Any of these are plausible real-life scenarios.

Recognizing system failure

What the safest food companies recognize in a situation like this is that Bob’s injury isn’t a random case of user error. It’s a result of a failure of the organization’s systems to protect him. And that failure happened because the organization’s culture didn’t properly prioritize safety.

Culture, not user error, is the ultimate cause of the most serious workplace injuries. Safety experts in some of the riskiest fields — including aviation, medicine and nuclear power — are coming around to the realization that, when an industry is generally ultra-safe, disasters can only happen when the system fails.

Error management expert James Reason originated ‘the Swiss cheese model’ to help explain this phenomenon. The idea is that safety measures are like individual slices of Swiss cheese. Each one is imperfect and penetrable, but several layers stacked on top of one another form a solid barrier. If you add too many holes to the layers, or remove some of the layers, the holes could line up and allow an accident to pass through.

So in the case above, Bob’s accident wasn’t a freak occurrence at all. It was inevitable that someone would be hurt eventually because the safety culture was broken. The multiple layers of protection broke down and left Bob with too narrow a safety margin. The holes lined up and he got hurt.

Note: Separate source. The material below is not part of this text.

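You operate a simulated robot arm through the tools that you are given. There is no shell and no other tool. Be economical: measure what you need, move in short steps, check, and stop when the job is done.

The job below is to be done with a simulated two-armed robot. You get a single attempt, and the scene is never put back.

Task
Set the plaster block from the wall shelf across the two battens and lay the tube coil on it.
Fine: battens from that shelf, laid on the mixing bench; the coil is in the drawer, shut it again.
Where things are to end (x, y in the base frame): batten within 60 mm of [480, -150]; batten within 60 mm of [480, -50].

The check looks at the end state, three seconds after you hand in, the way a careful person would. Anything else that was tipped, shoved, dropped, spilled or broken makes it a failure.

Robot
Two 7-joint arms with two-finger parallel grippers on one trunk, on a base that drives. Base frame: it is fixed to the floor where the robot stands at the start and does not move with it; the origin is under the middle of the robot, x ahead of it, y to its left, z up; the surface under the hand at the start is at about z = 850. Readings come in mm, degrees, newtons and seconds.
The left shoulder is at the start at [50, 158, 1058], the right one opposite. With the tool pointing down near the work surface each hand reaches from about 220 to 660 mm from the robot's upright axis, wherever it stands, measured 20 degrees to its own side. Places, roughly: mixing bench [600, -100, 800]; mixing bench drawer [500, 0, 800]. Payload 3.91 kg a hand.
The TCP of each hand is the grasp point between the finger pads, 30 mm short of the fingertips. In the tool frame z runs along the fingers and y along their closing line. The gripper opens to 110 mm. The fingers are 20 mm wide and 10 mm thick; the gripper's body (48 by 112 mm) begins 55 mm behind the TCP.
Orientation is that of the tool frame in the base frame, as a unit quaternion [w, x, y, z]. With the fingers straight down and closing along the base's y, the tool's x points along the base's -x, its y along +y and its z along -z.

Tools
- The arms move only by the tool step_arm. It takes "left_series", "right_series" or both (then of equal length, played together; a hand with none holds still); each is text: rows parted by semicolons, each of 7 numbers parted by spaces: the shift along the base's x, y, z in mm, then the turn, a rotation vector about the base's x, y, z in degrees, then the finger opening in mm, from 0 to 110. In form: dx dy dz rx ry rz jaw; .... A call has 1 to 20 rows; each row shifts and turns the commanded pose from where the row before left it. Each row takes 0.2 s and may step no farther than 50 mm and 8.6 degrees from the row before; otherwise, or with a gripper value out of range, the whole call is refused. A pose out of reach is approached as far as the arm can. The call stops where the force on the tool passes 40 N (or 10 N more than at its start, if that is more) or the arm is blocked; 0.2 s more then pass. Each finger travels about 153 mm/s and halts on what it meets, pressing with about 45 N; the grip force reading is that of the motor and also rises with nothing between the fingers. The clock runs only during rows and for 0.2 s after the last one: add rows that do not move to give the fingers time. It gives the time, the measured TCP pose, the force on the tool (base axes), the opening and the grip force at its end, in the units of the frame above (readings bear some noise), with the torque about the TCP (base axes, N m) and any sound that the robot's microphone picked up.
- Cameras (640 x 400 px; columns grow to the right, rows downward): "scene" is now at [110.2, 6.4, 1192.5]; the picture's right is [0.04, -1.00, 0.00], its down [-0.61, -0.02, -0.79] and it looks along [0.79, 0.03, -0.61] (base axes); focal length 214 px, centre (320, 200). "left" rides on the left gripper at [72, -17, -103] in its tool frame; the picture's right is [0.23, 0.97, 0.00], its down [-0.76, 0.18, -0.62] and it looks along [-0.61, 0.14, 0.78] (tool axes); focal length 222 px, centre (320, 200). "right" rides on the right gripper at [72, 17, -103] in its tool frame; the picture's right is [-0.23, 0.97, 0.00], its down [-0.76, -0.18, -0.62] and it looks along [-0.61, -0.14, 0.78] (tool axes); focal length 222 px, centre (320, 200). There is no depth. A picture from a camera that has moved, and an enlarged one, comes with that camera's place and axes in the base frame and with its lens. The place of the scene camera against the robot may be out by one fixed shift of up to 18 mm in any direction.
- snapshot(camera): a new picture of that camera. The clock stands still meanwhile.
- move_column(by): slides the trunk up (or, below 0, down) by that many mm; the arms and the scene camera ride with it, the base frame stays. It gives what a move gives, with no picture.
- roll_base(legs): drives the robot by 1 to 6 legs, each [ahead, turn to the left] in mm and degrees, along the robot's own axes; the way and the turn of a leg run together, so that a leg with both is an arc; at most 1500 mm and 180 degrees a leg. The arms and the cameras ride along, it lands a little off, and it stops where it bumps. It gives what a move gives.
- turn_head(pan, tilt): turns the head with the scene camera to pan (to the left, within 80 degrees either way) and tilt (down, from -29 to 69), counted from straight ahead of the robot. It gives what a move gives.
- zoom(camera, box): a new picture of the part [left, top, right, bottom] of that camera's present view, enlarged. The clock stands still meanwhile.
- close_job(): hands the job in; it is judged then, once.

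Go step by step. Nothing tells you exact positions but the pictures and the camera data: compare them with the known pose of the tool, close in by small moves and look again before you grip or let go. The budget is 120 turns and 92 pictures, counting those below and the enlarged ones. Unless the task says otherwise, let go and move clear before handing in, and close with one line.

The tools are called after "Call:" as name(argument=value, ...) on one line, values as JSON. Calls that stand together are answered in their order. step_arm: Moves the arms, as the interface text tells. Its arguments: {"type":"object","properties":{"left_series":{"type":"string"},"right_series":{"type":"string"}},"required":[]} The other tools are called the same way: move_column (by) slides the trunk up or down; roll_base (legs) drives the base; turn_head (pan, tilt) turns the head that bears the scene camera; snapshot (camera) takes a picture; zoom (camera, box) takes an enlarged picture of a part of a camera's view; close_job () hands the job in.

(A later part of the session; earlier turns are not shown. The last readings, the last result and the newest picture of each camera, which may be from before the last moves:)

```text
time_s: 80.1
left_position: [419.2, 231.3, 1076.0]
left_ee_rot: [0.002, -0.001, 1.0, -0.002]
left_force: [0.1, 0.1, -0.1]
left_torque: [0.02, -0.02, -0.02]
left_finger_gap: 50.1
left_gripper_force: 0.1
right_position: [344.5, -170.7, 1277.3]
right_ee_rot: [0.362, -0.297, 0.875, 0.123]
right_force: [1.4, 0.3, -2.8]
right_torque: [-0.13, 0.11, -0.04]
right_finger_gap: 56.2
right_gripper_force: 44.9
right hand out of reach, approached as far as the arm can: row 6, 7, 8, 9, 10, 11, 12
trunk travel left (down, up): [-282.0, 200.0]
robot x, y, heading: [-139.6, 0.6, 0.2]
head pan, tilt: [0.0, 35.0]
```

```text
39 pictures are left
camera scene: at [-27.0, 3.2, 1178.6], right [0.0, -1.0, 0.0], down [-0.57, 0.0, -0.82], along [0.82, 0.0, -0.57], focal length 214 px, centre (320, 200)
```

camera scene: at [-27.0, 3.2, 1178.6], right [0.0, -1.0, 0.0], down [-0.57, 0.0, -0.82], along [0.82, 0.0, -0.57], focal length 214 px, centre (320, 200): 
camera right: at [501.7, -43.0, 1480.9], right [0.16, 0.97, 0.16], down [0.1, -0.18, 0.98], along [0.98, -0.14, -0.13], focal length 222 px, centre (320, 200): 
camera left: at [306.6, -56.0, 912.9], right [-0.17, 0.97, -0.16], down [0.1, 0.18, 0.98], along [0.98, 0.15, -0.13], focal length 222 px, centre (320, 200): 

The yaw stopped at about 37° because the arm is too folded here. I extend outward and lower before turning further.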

Prevent system failure ahead of time

When your safety culture is broken, a serious accident is usually the first sign. Don’t wait until that happens. Take steps now to make sure everyone in your organization knows:

  • how to keep themselves and each other safe;
  • the company prioritizes safety above all else;
  • nobody at your company ever gets in trouble for reporting unsafe conditions or refusing unsafe work.

Remember that it’s culture that keeps people safe, not rules and regulations. Broken culture is what leads to the erosion of safety margins until a serious accident becomes statistically probable. Be like the best organizations in the riskiest industries and make sure you create and foster the kind of culture where Bob would not have been hurt.